## Challenge A
Restrict the output to the lines below starting at the one that contains "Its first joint" and ending at the one that contains "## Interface", and restate them word for word, both ends included.

Records of tool sessions:
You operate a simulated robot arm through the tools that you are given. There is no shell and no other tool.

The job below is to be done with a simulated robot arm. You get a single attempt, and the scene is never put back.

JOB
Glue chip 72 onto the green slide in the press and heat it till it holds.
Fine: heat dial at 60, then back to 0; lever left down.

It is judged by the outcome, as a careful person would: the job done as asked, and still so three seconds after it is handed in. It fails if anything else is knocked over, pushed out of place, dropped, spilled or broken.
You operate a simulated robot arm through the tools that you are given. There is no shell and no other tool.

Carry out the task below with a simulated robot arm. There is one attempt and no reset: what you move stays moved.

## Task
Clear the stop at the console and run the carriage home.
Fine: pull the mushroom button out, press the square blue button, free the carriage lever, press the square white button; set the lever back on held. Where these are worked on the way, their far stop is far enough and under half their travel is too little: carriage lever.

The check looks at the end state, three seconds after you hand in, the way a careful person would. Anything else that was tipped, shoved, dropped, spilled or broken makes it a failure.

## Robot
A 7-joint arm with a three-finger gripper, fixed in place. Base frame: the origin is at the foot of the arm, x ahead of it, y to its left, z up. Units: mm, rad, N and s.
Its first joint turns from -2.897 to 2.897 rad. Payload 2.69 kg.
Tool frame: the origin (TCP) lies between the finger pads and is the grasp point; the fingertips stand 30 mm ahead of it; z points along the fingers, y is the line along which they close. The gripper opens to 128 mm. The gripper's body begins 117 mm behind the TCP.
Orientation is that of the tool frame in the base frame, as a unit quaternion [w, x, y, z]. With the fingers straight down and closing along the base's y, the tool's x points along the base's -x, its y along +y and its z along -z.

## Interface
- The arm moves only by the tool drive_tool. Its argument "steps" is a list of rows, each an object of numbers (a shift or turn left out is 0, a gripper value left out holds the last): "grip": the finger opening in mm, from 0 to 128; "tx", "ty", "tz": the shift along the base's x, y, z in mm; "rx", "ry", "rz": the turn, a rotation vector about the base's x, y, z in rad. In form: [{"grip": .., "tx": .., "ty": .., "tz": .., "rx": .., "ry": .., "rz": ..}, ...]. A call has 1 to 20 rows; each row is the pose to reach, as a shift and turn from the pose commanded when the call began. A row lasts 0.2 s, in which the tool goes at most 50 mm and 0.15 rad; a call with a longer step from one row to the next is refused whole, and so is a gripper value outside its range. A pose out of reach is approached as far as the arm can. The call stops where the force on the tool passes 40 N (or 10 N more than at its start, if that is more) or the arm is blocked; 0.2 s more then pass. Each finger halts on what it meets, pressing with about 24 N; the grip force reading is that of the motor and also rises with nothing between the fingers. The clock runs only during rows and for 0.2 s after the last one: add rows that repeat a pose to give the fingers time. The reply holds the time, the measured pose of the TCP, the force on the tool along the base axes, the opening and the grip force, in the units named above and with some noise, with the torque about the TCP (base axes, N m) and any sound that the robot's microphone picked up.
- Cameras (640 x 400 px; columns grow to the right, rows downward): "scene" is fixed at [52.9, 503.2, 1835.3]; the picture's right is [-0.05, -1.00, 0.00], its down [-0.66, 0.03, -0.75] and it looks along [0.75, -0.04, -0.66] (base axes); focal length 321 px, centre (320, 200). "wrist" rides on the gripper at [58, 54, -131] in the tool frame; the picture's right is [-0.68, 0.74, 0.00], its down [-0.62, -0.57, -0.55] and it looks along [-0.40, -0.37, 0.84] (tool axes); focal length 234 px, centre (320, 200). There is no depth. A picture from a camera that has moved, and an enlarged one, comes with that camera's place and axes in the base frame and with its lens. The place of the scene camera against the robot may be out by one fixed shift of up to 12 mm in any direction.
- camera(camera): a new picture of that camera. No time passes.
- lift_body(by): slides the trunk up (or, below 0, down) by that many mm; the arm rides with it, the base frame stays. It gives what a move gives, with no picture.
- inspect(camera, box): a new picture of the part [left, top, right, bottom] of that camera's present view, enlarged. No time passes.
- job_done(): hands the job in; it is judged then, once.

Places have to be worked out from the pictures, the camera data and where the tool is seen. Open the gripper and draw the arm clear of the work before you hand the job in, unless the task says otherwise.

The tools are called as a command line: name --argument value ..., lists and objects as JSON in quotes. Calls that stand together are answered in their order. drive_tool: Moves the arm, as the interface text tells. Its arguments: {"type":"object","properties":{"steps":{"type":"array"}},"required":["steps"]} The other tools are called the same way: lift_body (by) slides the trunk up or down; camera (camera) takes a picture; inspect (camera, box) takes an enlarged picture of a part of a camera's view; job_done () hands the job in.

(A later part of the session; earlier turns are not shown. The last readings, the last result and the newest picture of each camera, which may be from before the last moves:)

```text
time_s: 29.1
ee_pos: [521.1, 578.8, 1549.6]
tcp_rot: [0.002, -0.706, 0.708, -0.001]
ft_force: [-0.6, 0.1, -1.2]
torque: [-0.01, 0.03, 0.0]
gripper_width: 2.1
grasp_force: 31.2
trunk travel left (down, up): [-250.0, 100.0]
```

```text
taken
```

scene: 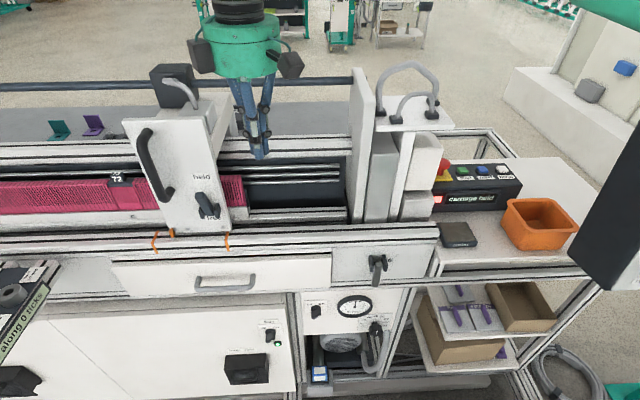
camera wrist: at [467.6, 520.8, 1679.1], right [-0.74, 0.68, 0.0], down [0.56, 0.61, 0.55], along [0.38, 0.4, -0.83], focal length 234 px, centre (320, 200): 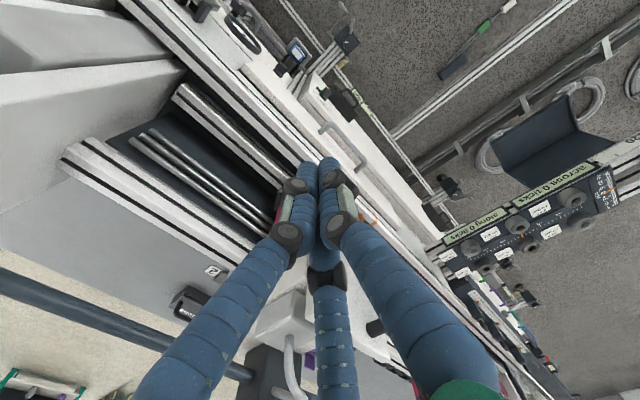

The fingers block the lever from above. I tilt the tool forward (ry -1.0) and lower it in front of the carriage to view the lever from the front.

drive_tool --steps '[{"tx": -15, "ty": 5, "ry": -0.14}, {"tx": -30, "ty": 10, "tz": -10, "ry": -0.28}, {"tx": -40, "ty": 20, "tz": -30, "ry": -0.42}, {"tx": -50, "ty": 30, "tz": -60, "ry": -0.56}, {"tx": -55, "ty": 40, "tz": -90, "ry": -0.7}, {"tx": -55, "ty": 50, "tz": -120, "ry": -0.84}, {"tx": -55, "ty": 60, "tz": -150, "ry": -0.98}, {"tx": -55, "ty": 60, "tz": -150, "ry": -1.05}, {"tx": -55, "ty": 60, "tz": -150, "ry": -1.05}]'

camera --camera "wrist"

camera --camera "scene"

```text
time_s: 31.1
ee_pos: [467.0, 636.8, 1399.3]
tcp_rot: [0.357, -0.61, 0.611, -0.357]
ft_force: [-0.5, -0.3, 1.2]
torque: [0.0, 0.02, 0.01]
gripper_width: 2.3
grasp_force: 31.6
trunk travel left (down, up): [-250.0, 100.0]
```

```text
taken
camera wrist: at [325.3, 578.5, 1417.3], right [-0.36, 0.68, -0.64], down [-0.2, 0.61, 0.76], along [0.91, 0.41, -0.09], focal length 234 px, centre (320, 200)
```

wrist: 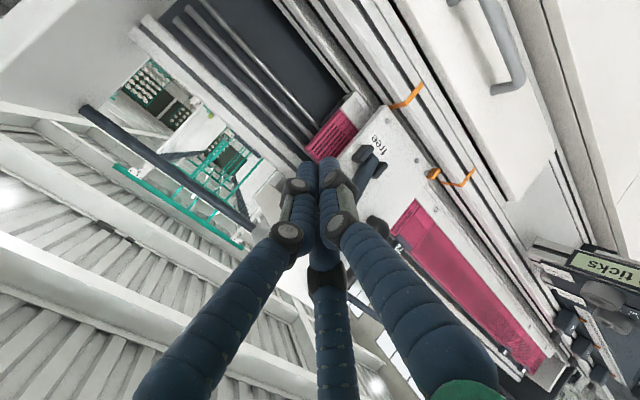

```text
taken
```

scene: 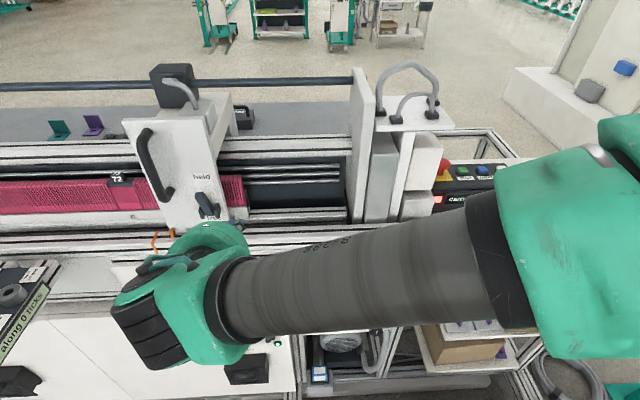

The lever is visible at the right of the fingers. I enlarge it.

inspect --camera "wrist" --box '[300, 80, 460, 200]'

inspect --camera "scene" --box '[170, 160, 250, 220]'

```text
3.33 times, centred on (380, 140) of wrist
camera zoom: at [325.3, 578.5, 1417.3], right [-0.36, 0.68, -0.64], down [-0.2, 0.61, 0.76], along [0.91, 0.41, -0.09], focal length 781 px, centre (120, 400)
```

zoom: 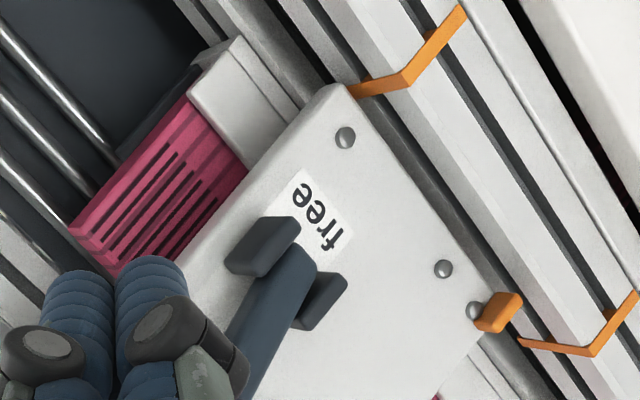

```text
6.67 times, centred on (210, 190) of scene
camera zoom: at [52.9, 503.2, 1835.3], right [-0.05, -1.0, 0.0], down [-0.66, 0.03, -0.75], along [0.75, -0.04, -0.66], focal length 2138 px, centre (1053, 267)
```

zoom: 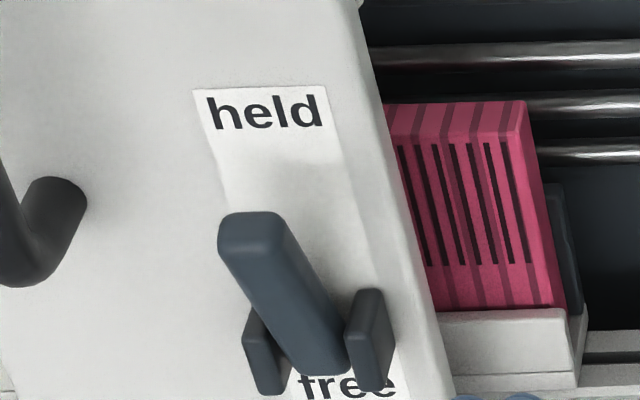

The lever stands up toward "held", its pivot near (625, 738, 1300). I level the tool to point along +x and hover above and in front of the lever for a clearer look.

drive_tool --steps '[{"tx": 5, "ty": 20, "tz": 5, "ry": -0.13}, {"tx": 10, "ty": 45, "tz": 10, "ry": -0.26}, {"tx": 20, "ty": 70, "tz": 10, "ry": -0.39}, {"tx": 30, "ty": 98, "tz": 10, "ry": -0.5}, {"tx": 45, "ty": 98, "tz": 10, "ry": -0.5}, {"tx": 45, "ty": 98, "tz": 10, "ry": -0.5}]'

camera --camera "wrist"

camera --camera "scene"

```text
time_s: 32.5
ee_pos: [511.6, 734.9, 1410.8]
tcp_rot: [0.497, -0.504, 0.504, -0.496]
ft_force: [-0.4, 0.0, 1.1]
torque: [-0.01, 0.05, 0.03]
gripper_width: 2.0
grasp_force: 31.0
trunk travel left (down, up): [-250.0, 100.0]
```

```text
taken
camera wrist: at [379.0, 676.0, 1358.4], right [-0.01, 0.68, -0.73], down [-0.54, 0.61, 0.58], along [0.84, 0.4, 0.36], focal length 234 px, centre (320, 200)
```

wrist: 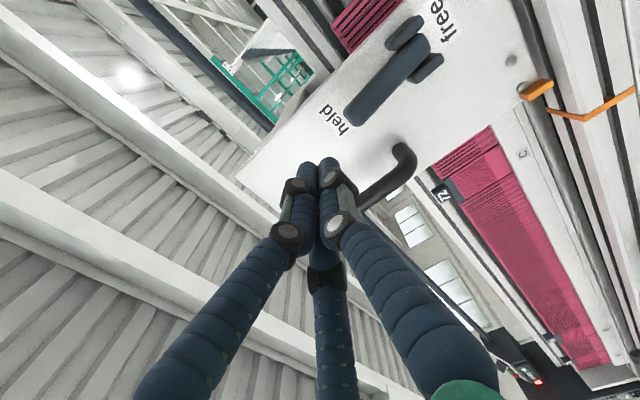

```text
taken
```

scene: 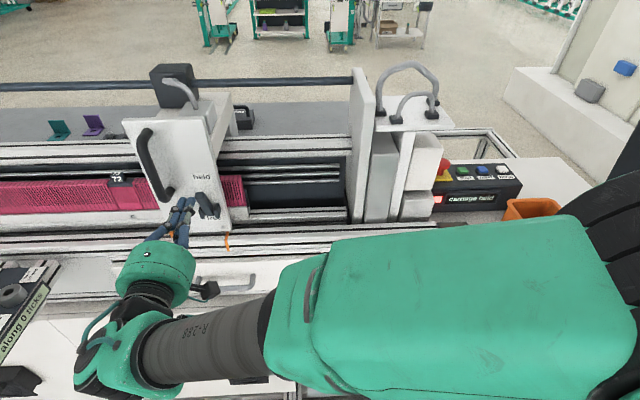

## Challenge B
Your answer is an exact quotation from the passage provided: it starts at "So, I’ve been" and ends at "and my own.".

## Passage provided
Thursday, April 26, 2012

Don’t congratulate me on going to Africa


So, I’ve been thinking about this for a while. Really, just a lot of things. I suppose I ought to preface this with what I experienced in America before coming here. The perceptions and reactions of others and my own.

So, at one point, I told you I was going to Africa. At one point, I told myself I was going to Africa. I probably told you, though, that I was going to Rwanda (a small country in East Africa, I’m sure I said). You probably had to look it up on a map, and I did too at one point. I can remember calling my mom Fall of freshman year and telling her about this program and how much I wanted to do it. She then proceeded to talk me out of going that Spring, thank god. I remember knowing that the genocide remembrance week activities were going on at Hendrix each April, but for some reason, I didn’t actually go to the events. Even when I had already applied to come here. Because that’s all we know of Rwanda, of Africa, right? Violence, bloodshed, terror. Poverty, small children with distended bellies with flies crawling undisturbed around their mouths and eyes, AK-47s, black people, villages with mud brick houses and thatched roofs, women with baskets on their heads, babies on their back, and colorfully printed dresses on their bodies. No one ever thinks cities with sky scrapers, security guards everywhere, an obsession with cleanliness, French fries for every meal, business suits everywhere (even in the middle of the savannah in a refugee settlement on a dirt road), boarding schools, internally developed development strategies, delicious fruits, gorgeous scenery, music videos, domestic help, and a more exercise than you can imagine.

Back to pre-departure reactions though. The most memorable was also the most hilarious. I told a neighbor’s grandma that I was going to Rwanda…that’s in Africa. Her face completely fell and her mouth dropped open. I laughed. In an old lady’s face. I had to. It was hilarious! “I’m studying abroad next semester,” I had told her minutes earlier, much to her delight! Marvin was with me at the time and had just mentioned that he was going to England. Oh but why can’t I go somewhere safe like that? Another favorite, but not really, was after clarifying that Kigali is one of the safest cities in Africa (which, can I clarify how true this is? Please?), I was told simply (humorously and sarcastically of course, but I know they believed it) that that’s like saying…it’s the best out of entirely terrible options (there was some metaphor, but apparently I’ve chosen to forget it). Well yeah, you could say that, but come on, it’s Africa. And it’s the implications present in Africa that…honestly…they’re just so pitiful. I could call them stupid, stereotypical, misplaced, and completely wrong, but no one realizes that until they come here. They’re just pitiful. And honestly, I can’t really blame them too much. Sure, I can sit here and make fun of misinformed Americans, but I don’t really think I can blame the individuals, as much as I would love to. I suppose I’ll go the route of blaming institutionalized racisim, sensationalistic media, the fact that we learn colonial to civil war American history a billion times but only look up at the rest of the world and go “oh, I guess you’re there too. Whatever” once during our educational career, and a culturally inherent ethnocentrism. America, after all, is the center of the world, right? But really, let me please just tell you one thing.

## Complete response A
Its first joint turns from -2.897 to 2.897 rad. Payload 2.69 kg.
Tool frame: the origin (TCP) lies between the finger pads and is the grasp point; the fingertips stand 30 mm ahead of it; z points along the fingers, y is the line along which they close. The gripper opens to 128 mm. The gripper's body begins 117 mm behind the TCP.
Orientation is that of the tool frame in the base frame, as a unit quaternion [w, x, y, z]. With the fingers straight down and closing along the base's y, the tool's x points along the base's -x, its y along +y and its z along -z.

## Interface

## Complete response B
So, I’ve been thinking about this for a while. Really, just a lot of things. I suppose I ought to preface this with what I experienced in America before coming here. The perceptions and reactions of others and my own.